Del detalle: la película puede seguirse de principio a fin gracias al leitmotiv de las cadenas, que vemos aparecer una y otra vez bajo distintas formas: en los grilletes de Juana, en el libro sellado sobre el que ésta debe jurar, en la indumentaria de Warwick, en los instrumentos de tortura, en los útiles del verdugo o en los hierros del puente levadizo.

Todo contribuye a la continuidad dramática. Las partes y el conjunto se alimentan mutuamente, en incensante diálogo que, como en Vampyr, tiene algo de sobrehumano.

Si la obra es única por su dramaturgia, no lo es menos en el aspecto espiritual. Aun cuando Dreyer establece un claro paralelismo entre el martirio de Juana y la Pasión de Cristo, su religiosidad no procede tanto de la imaginería piadosa tradicional como de una mirada impregnada de misterio, situada permanentemente en el umbral que comunica lo tangible y lo invisible, lo real y lo inmaterial, la carne y el espíritu, lo sagrado y lo profano, la vida y la muerte.

La Pasión de Juana de Arco es una obra de arte sacro, pero de arte sacro pánico, como revela su obsesiva visión de los objetos de suplicio y la transfiguración del rostro humano a través del dolor. Por medio de su heroina, Dreyer obra por simpatía con todas las víctimas de la intolerancia. Y su visión, a la vez grávida y sutil, terrenal y sobrenatural, nos conmueve de un modo tan profundo porque saca al personaje de su hornacina histórica para hacerlo palpitar como ser humano.

Casi diez años por delante de Honegger, y mucho antes que Bresson, Dreyer supo ver en el drama de Juana una premonición de las tragedias modernas. Por ello, su película no ha perdido vigencia; al contrario, pervive como el testimonio incendiario de un artista que, como Bartók y Shostakovich, exploró los abismos del alma, sabedor de que le había tocado vivir el siglo del horror. ♠

El presente texto es una reelaboración de Rostros para una liturgia, título del programa de mano realizado para el Teatro de la Zarzuela en 2006.
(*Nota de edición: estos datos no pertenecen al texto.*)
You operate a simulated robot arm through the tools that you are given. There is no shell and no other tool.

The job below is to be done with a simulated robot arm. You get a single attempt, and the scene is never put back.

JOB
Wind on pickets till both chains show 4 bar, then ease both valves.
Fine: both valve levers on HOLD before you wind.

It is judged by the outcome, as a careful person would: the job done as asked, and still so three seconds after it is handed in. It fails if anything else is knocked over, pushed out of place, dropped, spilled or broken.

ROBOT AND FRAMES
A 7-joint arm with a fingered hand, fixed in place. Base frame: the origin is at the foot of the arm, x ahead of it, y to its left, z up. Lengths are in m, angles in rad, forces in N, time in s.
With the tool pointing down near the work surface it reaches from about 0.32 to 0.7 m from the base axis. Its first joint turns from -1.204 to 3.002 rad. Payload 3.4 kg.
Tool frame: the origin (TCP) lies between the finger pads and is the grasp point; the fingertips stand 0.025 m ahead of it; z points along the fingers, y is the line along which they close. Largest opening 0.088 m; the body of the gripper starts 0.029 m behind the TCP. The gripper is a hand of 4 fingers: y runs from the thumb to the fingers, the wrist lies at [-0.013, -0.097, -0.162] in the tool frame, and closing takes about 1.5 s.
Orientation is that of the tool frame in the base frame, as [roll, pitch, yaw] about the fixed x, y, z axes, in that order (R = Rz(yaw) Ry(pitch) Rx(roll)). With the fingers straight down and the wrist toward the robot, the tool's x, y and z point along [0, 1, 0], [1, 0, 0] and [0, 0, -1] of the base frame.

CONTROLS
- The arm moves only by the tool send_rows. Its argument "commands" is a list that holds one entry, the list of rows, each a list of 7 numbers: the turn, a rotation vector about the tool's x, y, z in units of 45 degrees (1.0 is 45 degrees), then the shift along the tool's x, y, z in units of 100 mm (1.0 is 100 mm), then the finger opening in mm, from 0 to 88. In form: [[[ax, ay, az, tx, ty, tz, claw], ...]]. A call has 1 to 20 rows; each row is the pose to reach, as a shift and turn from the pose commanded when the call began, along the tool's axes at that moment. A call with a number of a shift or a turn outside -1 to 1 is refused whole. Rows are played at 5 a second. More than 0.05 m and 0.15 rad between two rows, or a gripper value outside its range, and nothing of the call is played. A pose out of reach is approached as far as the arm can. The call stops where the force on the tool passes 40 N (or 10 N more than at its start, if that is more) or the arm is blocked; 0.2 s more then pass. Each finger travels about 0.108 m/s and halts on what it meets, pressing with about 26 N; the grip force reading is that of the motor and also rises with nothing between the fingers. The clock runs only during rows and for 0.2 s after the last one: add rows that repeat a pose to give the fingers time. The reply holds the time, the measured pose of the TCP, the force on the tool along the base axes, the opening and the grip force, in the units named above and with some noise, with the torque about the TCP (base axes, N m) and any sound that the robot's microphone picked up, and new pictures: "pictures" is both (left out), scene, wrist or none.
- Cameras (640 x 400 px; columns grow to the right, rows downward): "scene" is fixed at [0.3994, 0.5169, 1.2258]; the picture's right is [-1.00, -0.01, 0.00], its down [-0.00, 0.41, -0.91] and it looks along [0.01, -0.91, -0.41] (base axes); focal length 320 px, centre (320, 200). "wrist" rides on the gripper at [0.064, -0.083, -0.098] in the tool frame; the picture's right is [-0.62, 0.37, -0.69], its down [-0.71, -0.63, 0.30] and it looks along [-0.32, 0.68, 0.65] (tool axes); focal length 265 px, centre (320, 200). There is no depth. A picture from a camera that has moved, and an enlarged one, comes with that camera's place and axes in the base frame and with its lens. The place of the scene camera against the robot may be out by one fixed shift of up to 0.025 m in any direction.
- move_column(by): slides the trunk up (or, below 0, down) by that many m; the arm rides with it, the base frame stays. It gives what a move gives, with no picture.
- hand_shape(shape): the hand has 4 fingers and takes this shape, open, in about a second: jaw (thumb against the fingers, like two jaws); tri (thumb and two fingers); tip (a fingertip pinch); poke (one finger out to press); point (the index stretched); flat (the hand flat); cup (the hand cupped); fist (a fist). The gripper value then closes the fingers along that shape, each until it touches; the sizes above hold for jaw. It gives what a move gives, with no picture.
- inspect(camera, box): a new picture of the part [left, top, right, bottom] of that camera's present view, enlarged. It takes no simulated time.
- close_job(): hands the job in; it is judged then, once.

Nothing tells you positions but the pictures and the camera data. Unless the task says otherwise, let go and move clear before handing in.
2 comentarios en “Vía crucis

  1. Más allá de sus diferencias, muy bien apuntadas aquí, lo que une a esta película con sus sucesoras tardías en la obra de Dreyer es la distancia frente al naturalismo. Con ella, el autor no trata, a la manera de Brecht, de impedir la adhesión sentimental del espectador sino de lograr un impacto emocional más amplio, una visión de la realidad capaz de integrar todos los extremos de la experiencia humana: lo cotidiano y lo extraordinario, lo criatural (según la tradición medieval cuya evolución siguió Auerbach), la locura y el éxtasis.